/---
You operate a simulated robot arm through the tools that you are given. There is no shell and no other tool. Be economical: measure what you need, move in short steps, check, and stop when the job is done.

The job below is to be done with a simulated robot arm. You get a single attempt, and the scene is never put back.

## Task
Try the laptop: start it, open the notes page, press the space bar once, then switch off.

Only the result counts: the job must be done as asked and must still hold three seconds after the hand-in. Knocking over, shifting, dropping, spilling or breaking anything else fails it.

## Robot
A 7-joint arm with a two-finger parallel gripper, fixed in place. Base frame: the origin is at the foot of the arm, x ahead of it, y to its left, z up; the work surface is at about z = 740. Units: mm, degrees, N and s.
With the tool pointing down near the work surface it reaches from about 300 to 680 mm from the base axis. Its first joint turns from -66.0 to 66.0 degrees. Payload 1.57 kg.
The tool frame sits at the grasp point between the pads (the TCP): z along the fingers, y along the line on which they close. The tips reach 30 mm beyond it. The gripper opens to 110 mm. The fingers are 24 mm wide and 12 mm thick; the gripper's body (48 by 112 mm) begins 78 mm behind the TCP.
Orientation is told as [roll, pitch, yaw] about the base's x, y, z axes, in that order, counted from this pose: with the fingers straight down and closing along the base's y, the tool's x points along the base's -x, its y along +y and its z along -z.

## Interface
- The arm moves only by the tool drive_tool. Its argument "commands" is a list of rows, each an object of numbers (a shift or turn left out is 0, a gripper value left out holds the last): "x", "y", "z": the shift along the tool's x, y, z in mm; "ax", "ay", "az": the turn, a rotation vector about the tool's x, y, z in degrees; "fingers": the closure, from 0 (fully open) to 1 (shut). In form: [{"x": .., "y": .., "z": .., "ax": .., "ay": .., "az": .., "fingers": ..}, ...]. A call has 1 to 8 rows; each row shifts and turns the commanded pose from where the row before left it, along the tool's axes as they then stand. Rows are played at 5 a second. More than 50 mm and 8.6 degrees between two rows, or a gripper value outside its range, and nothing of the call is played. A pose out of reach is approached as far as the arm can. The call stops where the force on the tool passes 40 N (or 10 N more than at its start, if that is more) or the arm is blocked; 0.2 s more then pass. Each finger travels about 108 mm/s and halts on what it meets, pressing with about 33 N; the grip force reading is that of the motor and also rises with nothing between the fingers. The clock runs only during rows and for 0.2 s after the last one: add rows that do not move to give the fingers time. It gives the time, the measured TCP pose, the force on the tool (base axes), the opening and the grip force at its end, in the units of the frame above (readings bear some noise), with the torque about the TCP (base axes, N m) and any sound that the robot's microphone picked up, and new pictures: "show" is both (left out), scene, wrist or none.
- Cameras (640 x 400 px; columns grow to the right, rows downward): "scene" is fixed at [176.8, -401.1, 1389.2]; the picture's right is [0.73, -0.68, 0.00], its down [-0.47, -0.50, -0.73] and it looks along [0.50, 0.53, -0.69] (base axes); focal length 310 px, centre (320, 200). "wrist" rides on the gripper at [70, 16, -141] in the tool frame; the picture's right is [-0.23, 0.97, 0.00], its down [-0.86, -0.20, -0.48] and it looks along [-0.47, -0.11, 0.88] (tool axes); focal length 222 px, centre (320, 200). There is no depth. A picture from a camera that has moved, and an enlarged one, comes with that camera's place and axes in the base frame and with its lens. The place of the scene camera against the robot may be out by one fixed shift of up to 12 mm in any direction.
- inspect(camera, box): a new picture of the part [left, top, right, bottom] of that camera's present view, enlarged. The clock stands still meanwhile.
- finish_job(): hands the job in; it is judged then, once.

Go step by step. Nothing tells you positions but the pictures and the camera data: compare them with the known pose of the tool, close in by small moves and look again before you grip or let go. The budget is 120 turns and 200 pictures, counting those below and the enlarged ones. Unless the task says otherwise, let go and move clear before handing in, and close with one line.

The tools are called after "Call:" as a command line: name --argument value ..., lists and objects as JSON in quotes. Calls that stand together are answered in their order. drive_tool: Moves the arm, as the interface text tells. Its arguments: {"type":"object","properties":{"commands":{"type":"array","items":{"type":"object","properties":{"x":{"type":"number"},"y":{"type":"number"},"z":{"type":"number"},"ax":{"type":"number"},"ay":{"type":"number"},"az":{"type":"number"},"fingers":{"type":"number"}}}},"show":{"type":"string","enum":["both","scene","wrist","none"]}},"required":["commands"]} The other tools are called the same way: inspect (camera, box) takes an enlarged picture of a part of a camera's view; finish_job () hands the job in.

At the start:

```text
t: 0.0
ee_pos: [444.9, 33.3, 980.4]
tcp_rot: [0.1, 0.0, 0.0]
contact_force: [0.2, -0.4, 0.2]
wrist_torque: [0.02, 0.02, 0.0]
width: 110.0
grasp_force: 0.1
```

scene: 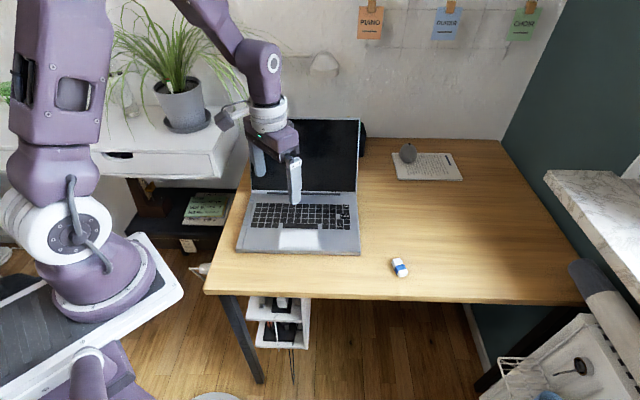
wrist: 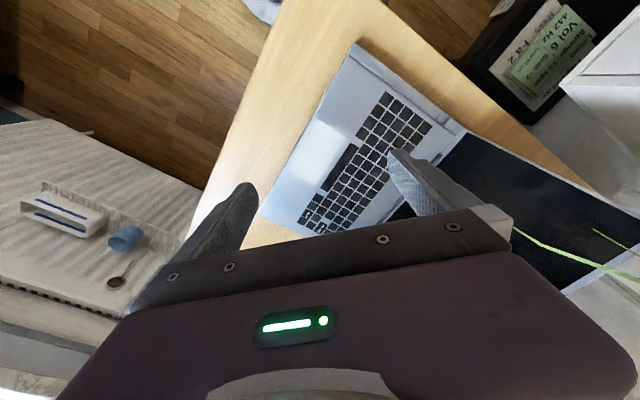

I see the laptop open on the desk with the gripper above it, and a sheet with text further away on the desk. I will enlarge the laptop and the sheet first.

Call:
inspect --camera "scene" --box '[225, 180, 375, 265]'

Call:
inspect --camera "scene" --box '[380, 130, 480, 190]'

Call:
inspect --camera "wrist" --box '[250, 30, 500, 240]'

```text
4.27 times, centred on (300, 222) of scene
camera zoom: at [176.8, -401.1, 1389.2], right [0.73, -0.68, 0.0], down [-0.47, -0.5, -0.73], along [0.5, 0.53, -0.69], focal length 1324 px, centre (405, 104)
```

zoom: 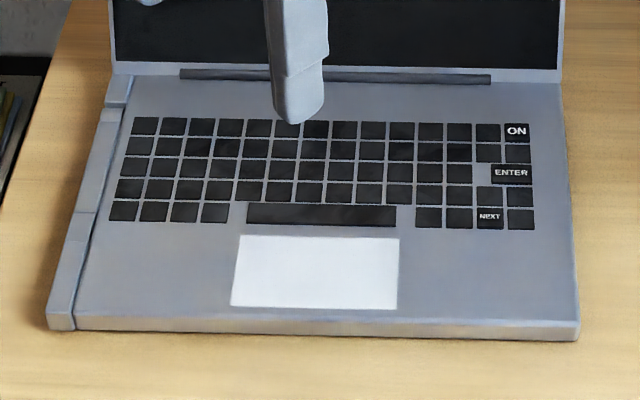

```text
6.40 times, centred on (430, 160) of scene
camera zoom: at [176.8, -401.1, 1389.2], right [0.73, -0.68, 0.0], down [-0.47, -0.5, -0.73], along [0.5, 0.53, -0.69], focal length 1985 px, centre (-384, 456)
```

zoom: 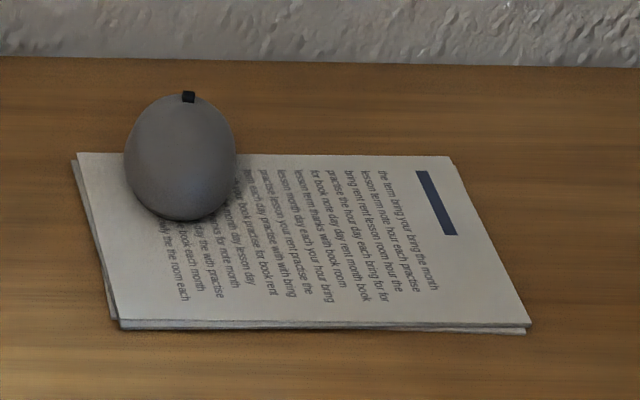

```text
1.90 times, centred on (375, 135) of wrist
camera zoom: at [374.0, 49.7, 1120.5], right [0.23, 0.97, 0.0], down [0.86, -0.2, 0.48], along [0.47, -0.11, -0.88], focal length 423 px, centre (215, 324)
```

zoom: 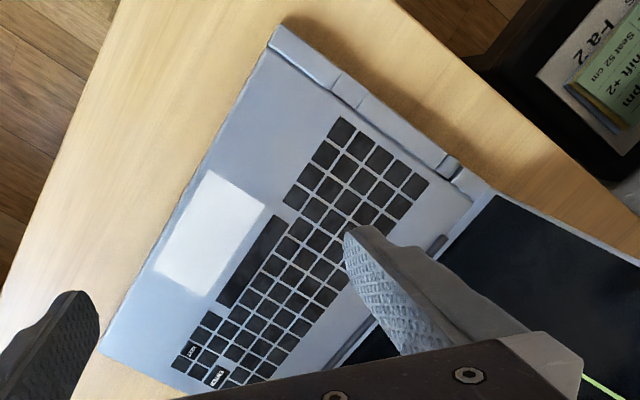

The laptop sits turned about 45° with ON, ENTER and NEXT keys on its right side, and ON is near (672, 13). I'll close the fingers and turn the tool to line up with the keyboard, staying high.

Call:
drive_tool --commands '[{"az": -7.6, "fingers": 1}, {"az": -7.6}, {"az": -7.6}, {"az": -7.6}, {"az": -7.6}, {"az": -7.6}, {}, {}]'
\---
/---
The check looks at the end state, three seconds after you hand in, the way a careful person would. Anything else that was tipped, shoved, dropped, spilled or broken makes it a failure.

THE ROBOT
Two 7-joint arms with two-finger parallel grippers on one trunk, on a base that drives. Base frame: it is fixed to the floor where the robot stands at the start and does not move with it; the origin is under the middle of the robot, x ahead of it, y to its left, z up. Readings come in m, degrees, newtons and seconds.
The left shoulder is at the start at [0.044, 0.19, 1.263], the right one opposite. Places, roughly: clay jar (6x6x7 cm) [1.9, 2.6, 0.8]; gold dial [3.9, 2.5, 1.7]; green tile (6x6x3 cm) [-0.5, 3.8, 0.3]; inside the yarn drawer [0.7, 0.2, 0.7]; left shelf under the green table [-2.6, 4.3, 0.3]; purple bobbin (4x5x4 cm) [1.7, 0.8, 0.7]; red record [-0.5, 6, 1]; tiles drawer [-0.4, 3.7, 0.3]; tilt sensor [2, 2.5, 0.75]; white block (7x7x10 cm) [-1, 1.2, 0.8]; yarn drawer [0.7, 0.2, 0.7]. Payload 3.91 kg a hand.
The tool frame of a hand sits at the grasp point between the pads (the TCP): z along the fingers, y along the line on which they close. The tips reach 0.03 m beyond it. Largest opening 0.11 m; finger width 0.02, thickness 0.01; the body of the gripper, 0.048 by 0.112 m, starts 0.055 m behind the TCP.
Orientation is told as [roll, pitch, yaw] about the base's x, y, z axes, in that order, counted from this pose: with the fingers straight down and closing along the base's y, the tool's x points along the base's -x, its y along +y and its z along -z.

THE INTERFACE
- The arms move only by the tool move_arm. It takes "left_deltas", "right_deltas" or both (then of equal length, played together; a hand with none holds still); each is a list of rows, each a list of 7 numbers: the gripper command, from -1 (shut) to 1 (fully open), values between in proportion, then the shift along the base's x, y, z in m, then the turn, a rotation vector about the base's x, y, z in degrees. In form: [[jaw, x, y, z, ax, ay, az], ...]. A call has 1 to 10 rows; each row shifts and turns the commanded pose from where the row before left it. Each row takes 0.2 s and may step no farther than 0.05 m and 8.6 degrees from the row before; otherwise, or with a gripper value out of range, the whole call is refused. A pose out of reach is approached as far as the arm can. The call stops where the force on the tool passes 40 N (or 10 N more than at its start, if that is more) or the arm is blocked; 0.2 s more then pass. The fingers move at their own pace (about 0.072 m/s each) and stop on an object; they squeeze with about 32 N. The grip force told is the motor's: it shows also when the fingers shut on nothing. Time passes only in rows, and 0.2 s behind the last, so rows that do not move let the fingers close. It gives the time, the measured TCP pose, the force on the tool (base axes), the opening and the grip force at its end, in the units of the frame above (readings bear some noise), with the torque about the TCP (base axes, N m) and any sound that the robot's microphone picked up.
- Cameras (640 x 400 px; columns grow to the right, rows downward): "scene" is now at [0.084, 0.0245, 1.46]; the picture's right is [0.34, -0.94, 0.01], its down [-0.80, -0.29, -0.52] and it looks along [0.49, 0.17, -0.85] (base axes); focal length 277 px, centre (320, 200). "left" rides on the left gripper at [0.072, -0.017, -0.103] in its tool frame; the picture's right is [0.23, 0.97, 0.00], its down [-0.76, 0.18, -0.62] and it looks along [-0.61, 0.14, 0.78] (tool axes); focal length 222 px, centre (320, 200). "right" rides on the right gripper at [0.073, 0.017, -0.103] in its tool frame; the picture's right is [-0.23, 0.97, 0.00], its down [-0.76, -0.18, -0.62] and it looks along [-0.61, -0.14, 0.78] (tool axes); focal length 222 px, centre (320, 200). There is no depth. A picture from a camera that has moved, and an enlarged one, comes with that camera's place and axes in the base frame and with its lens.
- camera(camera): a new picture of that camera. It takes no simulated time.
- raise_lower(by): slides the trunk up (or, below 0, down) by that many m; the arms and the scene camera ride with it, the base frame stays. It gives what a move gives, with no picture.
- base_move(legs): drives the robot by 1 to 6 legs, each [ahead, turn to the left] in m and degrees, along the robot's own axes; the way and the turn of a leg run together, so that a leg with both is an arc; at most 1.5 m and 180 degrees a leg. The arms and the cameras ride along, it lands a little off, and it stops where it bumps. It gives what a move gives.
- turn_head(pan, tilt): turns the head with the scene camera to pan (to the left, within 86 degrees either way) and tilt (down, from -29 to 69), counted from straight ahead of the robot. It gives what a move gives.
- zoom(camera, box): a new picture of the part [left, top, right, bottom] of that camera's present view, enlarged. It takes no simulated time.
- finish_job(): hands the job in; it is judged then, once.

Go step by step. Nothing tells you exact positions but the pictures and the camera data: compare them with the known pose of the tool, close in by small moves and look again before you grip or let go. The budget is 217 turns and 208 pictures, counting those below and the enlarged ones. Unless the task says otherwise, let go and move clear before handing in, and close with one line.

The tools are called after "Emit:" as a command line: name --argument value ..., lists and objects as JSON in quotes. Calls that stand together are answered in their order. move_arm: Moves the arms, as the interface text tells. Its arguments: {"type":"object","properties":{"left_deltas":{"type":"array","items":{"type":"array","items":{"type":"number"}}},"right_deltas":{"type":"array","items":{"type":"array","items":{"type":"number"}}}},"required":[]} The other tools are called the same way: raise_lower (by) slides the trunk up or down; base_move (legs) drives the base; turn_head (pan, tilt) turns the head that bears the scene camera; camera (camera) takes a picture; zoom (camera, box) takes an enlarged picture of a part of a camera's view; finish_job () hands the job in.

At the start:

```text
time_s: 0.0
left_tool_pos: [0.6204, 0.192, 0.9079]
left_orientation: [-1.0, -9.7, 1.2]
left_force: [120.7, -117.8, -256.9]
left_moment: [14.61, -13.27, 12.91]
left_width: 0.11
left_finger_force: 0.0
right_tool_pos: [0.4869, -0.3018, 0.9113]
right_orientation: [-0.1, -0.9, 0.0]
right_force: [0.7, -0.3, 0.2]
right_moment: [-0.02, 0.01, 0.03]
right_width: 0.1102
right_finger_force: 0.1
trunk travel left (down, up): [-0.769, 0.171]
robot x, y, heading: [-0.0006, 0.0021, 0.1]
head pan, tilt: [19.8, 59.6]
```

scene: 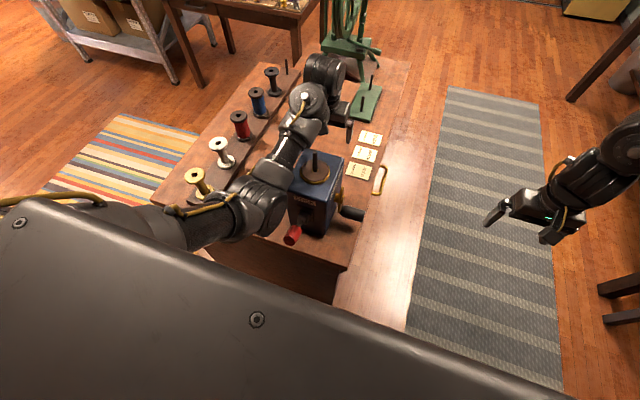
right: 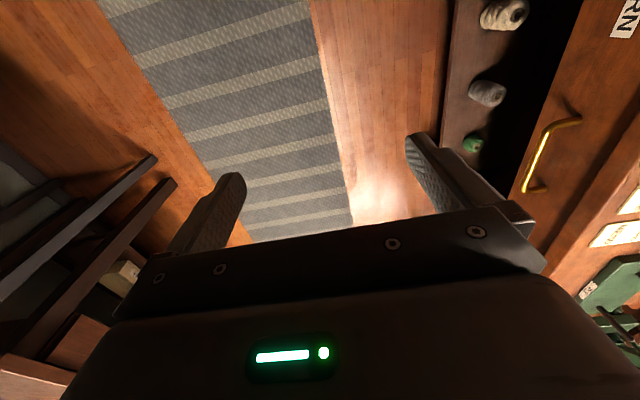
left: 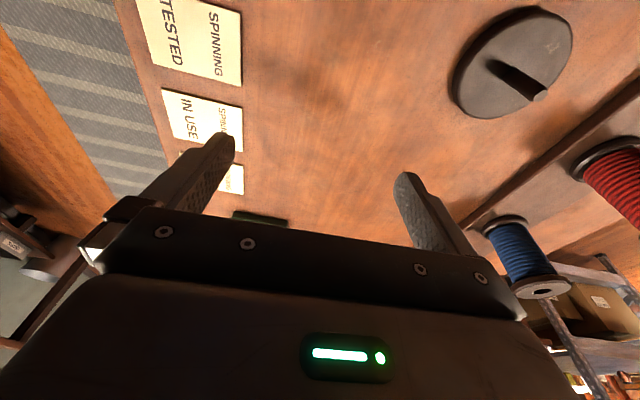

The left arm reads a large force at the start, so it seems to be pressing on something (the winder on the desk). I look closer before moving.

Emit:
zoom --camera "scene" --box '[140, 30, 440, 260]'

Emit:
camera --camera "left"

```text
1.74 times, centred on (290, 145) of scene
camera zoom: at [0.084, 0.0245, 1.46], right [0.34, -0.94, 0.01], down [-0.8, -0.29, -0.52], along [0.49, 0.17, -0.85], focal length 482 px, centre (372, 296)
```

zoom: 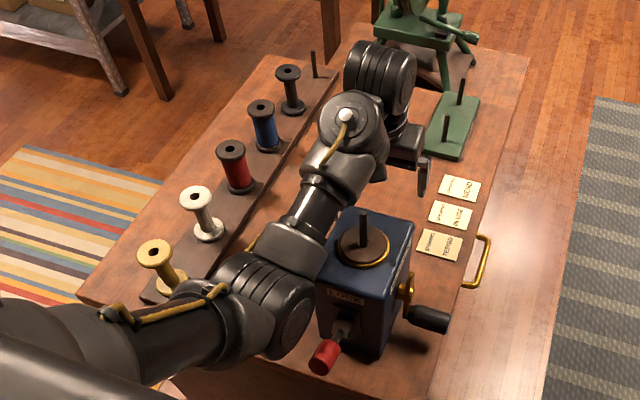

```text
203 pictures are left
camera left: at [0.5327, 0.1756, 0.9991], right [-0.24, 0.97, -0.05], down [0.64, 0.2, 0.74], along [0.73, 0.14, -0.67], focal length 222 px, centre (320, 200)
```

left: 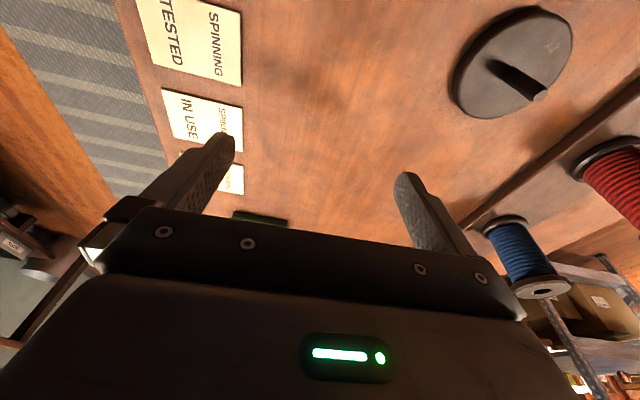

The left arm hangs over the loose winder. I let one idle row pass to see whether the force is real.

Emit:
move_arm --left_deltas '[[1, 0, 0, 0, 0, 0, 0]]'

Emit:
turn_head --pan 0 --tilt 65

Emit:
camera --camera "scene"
\---
/---
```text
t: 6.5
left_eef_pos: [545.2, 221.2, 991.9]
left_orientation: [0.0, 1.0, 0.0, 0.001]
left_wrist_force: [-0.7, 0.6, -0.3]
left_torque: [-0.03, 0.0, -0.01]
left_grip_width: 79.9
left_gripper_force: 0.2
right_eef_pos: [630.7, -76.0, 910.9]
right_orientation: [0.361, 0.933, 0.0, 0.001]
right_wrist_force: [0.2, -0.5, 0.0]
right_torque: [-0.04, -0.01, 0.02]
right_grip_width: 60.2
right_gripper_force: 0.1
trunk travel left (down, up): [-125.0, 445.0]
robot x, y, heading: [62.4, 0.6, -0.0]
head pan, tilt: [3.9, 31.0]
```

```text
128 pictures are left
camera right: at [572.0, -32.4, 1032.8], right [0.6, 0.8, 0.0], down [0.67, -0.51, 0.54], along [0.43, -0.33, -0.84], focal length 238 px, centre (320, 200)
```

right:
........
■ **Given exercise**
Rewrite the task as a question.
\---
Copy every line that includes the string "still" from the material above.

■ **Complete answer**
Only the result counts: the job must be done as asked and must still hold three seconds after the hand-in. Knocking over, shifting, dropping, spilling or breaking anything else fails it.
- inspect(camera, box): a new picture of the part [left, top, right, bottom] of that camera's present view, enlarged. The clock stands still meanwhile.
- The arms move only by the tool move_arm. It takes "left_deltas", "right_deltas" or both (then of equal length, played together; a hand with none holds still); each is a list of rows, each a list of 7 numbers: the gripper command, from -1 (shut) to 1 (fully open), values between in proportion, then the shift along the base's x, y, z in m, then the turn, a rotation vector about the base's x, y, z in degrees. In form: [[jaw, x, y, z, ax, ay, az], ...]. A call has 1 to 10 rows; each row shifts and turns the commanded pose from where the row before left it. Each row takes 0.2 s and may step no farther than 0.05 m and 8.6 degrees from the row before; otherwise, or with a gripper value out of range, the whole call is refused. A pose out of reach is approached as far as the arm can. The call stops where the force on the tool passes 40 N (or 10 N more than at its start, if that is more) or the arm is blocked; 0.2 s more then pass. The fingers move at their own pace (about 0.072 m/s each) and stop on an object; they squeeze with about 32 N. The grip force told is the motor's: it shows also when the fingers shut on nothing. Time passes only in rows, and 0.2 s behind the last, so rows that do not move let the fingers close. It gives the time, the measured TCP pose, the force on the tool (base axes), the opening and the grip force at its end, in the units of the frame above (readings bear some noise), with the torque about the TCP (base axes, N m) and any sound that the robot's microphone picked up.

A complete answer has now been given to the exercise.